(Task) Every line from the first one to the line containing "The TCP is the" should be echoed exactly; leave out the rest.

:::::

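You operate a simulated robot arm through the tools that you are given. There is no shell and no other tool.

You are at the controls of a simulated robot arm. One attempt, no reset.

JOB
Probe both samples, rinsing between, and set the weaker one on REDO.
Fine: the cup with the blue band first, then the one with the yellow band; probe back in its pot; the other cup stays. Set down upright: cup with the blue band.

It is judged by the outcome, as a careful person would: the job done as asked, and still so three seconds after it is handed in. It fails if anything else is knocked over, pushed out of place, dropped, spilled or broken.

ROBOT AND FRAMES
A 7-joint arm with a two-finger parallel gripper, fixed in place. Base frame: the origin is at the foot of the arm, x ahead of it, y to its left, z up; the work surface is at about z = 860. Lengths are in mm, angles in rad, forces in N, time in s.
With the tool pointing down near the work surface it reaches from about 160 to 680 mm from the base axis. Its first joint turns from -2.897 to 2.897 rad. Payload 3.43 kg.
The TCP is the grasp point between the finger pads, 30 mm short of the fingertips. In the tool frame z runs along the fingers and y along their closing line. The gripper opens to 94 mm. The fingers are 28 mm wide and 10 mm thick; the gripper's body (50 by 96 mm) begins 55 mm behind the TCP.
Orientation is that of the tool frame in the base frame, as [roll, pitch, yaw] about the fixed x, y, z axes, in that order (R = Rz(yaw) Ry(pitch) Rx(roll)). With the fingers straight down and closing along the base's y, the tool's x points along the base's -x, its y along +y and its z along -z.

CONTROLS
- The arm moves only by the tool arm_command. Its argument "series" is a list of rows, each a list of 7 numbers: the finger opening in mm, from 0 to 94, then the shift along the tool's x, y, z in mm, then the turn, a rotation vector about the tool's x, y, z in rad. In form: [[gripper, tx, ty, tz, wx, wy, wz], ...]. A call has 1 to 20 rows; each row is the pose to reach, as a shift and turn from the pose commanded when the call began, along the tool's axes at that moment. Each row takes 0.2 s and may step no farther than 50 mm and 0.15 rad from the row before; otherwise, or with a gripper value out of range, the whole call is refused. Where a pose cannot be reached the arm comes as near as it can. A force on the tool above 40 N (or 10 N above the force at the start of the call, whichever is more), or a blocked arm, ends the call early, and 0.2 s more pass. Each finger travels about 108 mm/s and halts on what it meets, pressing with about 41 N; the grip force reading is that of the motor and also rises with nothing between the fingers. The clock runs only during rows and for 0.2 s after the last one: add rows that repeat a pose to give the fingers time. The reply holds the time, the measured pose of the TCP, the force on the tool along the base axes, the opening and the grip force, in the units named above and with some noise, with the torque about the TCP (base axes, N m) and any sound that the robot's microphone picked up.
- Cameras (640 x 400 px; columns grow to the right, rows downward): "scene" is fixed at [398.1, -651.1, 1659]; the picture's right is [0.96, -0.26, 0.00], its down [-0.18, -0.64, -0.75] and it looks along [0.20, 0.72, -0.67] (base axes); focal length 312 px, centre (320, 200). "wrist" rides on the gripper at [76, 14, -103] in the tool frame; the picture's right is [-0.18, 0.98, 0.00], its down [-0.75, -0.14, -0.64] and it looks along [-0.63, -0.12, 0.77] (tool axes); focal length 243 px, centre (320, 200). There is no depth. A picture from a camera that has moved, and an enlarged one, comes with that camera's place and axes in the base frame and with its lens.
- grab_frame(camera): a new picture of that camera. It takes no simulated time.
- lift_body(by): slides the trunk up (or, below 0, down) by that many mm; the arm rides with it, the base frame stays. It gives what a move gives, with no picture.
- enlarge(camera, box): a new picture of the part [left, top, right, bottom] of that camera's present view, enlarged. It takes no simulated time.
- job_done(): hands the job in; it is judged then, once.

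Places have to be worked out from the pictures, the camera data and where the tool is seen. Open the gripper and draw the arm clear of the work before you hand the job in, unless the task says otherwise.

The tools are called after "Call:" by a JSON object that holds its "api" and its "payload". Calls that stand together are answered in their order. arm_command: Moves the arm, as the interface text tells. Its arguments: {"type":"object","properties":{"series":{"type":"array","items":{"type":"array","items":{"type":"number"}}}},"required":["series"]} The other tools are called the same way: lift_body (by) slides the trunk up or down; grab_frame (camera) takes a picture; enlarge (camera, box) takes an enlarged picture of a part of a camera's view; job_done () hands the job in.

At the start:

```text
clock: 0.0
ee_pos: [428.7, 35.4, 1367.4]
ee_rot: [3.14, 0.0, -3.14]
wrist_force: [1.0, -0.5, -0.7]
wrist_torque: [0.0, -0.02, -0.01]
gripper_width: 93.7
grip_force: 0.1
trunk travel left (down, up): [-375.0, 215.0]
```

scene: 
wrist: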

:::::

(Exercise response)
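You operate a simulated robot arm through the tools that you are given. There is no shell and no other tool.

You are at the controls of a simulated robot arm. One attempt, no reset.

JOB
Probe both samples, rinsing between, and set the weaker one on REDO.
Fine: the cup with the blue band first, then the one with the yellow band; probe back in its pot; the other cup stays. Set down upright: cup with the blue band.

It is judged by the outcome, as a careful person would: the job done as asked, and still so three seconds after it is handed in. It fails if anything else is knocked over, pushed out of place, dropped, spilled or broken.

ROBOT AND FRAMES
A 7-joint arm with a two-finger parallel gripper, fixed in place. Base frame: the origin is at the foot of the arm, x ahead of it, y to its left, z up; the work surface is at about z = 860. Lengths are in mm, angles in rad, forces in N, time in s.
With the tool pointing down near the work surface it reaches from about 160 to 680 mm from the base axis. Its first joint turns from -2.897 to 2.897 rad. Payload 3.43 kg.
The TCP is the grasp point between the finger pads, 30 mm short of the fingertips. In the tool frame z runs along the fingers and y along their closing line. The gripper opens to 94 mm. The fingers are 28 mm wide and 10 mm thick; the gripper's body (50 by 96 mm) begins 55 mm behind the TCP.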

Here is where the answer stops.